You might realize, for example, that going to work, hitting the gym afterwards, and coming home and watching TV before falling asleep was a routine that wasn't really making you happy. This is an opportunity to create new habits, like going out for a walk every morning, eating lunch on your balcony, practicing guitar every night after work, or meditating before going to bed.
Reach out to people.
If you go days without talking to anyone, you might find yourself slowly slipping into a depression without even realizing it. "It doesn't matter if you're an introvert or not, humans are social animals," Gresziak says. So FaceTime your friends or your family or even your colleagues, or use social media to your advantage—whatever you can do to stay feeling connected to others.

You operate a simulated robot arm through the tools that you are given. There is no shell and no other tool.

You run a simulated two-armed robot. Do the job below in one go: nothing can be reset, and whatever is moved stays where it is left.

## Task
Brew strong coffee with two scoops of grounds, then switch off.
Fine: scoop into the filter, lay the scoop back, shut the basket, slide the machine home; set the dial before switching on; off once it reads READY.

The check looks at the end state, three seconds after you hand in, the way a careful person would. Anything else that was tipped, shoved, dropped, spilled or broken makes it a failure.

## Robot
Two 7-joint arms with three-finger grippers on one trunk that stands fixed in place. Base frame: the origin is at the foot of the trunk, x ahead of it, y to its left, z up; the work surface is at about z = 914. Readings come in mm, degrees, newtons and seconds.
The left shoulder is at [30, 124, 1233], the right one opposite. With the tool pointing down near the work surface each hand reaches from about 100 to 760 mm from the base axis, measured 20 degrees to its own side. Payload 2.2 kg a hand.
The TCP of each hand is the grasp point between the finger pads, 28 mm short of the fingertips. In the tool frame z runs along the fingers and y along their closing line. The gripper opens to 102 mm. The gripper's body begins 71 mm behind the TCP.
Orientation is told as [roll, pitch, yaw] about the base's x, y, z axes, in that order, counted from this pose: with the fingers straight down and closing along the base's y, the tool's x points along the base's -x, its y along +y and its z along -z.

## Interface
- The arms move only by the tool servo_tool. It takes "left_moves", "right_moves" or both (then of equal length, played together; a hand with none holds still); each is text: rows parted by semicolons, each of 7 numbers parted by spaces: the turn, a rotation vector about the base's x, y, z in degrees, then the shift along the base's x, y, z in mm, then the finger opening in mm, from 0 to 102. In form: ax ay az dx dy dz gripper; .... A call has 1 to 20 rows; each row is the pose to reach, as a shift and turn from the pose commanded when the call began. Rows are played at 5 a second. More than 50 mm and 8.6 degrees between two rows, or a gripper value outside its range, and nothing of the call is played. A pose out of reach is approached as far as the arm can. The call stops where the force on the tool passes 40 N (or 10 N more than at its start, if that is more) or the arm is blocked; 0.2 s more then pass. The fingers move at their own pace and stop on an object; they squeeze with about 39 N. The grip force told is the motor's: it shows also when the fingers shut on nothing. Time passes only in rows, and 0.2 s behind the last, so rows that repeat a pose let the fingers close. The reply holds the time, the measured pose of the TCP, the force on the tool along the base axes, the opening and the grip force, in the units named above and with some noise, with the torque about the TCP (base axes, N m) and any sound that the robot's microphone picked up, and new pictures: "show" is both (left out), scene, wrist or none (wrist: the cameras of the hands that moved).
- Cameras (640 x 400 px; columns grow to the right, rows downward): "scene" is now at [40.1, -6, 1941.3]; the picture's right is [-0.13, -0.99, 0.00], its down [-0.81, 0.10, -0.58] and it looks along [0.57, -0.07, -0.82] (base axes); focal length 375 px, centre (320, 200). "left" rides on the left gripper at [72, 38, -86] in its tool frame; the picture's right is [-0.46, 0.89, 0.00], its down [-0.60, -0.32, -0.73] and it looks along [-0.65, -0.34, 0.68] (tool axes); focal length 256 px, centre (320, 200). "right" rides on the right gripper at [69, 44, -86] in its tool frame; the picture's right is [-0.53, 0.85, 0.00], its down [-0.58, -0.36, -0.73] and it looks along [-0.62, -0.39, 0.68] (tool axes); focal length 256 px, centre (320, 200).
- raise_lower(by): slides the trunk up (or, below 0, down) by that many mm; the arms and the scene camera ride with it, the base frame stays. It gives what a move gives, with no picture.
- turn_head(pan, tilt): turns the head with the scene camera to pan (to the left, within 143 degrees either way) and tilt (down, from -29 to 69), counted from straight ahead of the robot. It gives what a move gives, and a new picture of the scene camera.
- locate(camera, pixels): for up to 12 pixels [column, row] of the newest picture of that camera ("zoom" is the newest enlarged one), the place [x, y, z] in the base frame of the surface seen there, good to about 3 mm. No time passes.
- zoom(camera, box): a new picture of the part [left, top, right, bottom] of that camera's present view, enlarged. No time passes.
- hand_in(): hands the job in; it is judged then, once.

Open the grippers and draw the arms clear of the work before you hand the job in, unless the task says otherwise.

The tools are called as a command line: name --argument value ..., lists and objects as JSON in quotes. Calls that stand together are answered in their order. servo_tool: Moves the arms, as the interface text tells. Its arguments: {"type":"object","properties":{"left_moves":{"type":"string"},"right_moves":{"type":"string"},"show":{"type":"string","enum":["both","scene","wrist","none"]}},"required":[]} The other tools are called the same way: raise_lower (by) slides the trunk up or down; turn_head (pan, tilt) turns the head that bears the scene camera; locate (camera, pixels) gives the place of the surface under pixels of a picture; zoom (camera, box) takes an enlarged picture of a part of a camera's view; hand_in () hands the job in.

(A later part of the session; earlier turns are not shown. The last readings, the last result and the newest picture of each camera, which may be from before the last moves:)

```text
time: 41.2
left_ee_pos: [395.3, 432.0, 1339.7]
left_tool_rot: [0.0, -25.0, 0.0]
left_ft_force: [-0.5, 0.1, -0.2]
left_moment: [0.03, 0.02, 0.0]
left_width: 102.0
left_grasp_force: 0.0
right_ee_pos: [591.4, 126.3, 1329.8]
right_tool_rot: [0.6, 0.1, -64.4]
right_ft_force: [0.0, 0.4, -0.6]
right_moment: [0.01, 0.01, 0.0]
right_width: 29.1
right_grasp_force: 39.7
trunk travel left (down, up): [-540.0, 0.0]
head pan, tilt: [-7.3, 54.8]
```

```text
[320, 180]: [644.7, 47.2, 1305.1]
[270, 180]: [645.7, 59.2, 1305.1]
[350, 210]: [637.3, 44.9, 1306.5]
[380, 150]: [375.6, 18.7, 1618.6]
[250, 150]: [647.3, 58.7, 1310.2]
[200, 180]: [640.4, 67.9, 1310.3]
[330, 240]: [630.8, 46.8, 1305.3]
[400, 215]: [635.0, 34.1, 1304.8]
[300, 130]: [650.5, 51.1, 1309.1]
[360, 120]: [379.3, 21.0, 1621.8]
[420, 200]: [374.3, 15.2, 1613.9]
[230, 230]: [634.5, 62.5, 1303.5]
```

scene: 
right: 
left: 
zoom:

When you think about it, quarantining may give us more ways to virtually connect than ever before. Instead of being physically together but on our phones, we now can't be physically together, but we're actually communicating via our phones, screens, and more.

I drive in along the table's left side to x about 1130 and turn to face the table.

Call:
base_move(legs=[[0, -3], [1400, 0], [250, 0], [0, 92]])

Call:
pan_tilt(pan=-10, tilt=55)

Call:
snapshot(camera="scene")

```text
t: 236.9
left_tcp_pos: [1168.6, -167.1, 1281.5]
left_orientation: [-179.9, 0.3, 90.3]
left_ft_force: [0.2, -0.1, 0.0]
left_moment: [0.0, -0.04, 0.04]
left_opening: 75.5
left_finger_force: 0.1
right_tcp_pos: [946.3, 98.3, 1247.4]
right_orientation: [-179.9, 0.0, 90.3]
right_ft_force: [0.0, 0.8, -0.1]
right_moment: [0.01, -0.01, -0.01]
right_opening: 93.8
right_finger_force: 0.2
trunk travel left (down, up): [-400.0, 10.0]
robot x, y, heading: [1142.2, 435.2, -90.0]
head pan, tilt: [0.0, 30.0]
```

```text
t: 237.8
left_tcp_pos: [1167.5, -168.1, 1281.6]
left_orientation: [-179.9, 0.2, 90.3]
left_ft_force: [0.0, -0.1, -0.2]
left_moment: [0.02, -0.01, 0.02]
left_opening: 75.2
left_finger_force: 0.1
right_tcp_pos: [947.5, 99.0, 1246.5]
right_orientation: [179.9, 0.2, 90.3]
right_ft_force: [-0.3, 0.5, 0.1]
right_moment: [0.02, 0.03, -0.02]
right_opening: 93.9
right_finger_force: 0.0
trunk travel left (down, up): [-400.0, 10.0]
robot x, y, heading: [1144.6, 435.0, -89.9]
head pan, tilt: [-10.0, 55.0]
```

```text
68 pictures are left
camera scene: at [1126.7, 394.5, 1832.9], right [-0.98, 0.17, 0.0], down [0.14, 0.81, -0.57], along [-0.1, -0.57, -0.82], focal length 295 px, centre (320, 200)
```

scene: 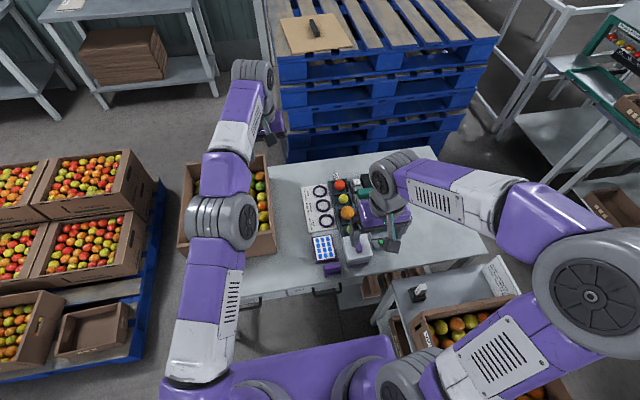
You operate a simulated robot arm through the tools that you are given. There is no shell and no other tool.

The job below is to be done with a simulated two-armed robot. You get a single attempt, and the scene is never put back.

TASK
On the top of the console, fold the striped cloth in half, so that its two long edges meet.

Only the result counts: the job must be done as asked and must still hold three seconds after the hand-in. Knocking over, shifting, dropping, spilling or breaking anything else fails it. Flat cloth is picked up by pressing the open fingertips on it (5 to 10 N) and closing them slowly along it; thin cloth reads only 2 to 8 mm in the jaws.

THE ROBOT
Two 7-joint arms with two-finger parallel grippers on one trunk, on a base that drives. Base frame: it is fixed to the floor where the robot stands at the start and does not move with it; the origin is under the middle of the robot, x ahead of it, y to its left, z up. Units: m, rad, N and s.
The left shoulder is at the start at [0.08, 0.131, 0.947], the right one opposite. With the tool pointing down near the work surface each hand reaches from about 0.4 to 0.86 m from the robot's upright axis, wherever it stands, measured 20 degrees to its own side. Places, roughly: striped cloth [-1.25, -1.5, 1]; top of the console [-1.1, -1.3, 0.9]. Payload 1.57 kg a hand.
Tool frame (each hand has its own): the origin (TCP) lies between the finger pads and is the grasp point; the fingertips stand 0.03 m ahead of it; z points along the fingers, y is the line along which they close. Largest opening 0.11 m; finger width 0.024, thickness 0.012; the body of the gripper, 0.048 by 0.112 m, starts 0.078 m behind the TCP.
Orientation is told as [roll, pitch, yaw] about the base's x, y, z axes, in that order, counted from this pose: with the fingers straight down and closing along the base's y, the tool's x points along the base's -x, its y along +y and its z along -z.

And take your favorite activities online.
Companies are already springing to help with that. Dating company Here/Now is now hosting "virtual singles events" in which you can drink wine in your apartment with a curated group of fellow self-isolated singles.

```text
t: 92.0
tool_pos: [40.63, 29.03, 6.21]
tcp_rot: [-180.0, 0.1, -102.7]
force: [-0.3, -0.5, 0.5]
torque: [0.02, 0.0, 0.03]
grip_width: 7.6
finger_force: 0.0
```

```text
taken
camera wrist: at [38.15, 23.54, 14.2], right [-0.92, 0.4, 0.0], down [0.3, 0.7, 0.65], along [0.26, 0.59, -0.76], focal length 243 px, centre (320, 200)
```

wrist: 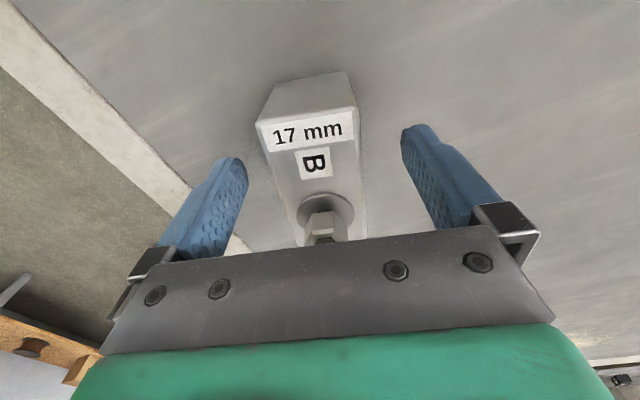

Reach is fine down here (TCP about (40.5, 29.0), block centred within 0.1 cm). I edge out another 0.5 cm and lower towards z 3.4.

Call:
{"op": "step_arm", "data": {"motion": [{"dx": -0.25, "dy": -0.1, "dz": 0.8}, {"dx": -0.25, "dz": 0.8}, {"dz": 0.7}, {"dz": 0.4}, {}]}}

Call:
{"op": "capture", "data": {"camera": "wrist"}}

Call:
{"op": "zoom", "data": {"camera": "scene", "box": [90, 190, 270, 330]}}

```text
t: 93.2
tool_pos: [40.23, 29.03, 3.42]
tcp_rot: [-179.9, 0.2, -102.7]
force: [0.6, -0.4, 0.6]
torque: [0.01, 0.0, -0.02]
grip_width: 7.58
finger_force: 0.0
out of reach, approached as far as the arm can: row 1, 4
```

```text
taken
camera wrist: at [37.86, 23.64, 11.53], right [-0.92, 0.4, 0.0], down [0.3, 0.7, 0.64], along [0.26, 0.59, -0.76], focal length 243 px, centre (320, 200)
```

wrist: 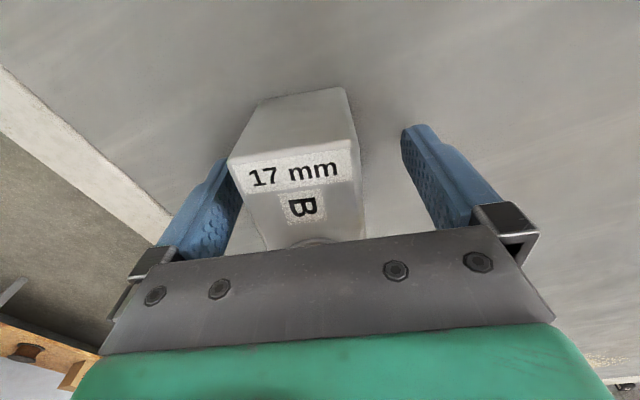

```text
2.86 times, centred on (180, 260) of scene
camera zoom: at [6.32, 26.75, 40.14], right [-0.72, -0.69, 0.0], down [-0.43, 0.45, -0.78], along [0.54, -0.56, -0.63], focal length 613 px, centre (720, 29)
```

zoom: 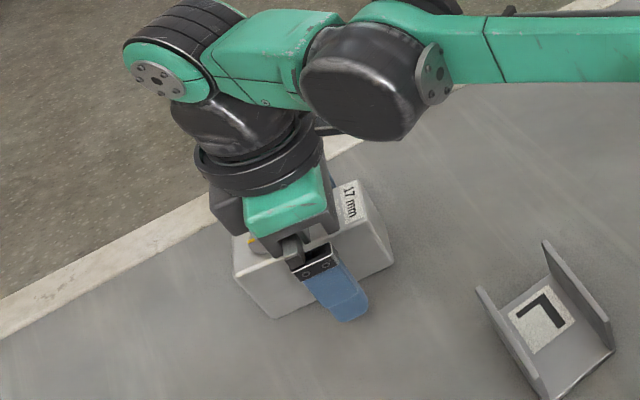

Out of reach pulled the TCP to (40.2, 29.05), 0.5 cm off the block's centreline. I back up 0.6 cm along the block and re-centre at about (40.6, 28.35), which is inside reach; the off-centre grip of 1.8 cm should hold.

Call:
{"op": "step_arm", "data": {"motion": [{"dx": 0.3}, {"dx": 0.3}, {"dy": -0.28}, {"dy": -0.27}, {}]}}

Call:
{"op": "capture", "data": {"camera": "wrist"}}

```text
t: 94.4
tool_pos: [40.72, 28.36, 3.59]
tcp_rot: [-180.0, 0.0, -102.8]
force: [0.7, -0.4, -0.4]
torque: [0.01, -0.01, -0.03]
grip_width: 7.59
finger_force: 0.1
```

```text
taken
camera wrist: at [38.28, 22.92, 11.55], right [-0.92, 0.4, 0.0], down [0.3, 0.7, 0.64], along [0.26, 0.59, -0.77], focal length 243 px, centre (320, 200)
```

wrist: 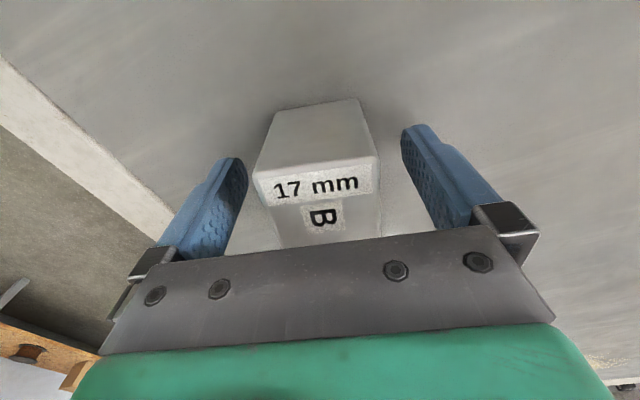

You can also take your TV nights online with Netflix Party, which adds video playback and group chat so you can watch shows with your friends without being in the same room together.
Check in with your emotions every few hours.
Gresziak suggests taking stock of how you feel every few hours and "doing something nice for yourself and your body," whether it's by doing a few jumping jacks, going for a run in a non-crowded area, simply saying an affirmation, or opening up your windows to let some fresh air in.
Take time to appreciate what you have.
According to the Yale Happiness Course, research has shown that taking time out to recognize and experience what you have in life can boost your mood, lower your stress levels, strengthen your immune system, feel a stronger social connection, and lower your blood pressure. This could be a good opportunity to do a daily gratitude exercise in which you make a list of what you still have as opposed to what you've lost by self-isolating.
Make a list of your fears.
Gresziak also recommends making a list of your fears. "Ask yourself what specifically you are afraid of, because then you can question those thoughts," he says. "If, for example, it's dying from the coronavirus, you can then examine the probability of that actually happening. If you're afraid of being alone, you can then find solutions to that. If you pinpoint what you are afraid of, you can confront that specific fear."
Don't binge TV shows.
This might seem like a great time to spend the entire day on your couch watching endless episodes of The Real Housewives. But that's a really easy way to slowly slip into a deep depression.
The same goes for watching the news all day, which can supply an "onslaught of repetitive info" that throws you into a bad headspace, Kleinberger says.
Furthermore, with all the gyms and restaurants closed and the liquor stores open, it can be easy for one drink home alone to turn into two or three or four, and before you know it, you'll have alcoholism to grapple with once this is all over. More than ever, mindfulness and moderation is key in all of your habits, drinking and beyond.
"It would be horrible if people used this period against themselves," Gresziak says. "We overestimate how much we enjoy pleasure. Pleasure is not that pleasurable in the long run. It's fun to have a drink but not to get drunk. It's fun to spend one day binge-watching Netflix, but, after a week, you probably won't like seeing yourself in the mirror. Balance is key."
Know you're not alone.
Loneliness isn't about being alone so much as feeling alone. Kleinberger says that it's important to remember that "this will pass, and we're all in it together. Everyone is going through a similar thing, so there's plenty to connect and empathize over."
Yes, things will change, but that's not necessarily a bad thing. "Humans have a remarkable ability to adapt," Gresziak says. "And I hope that we adapt in a clever way that actually propels humanity forward."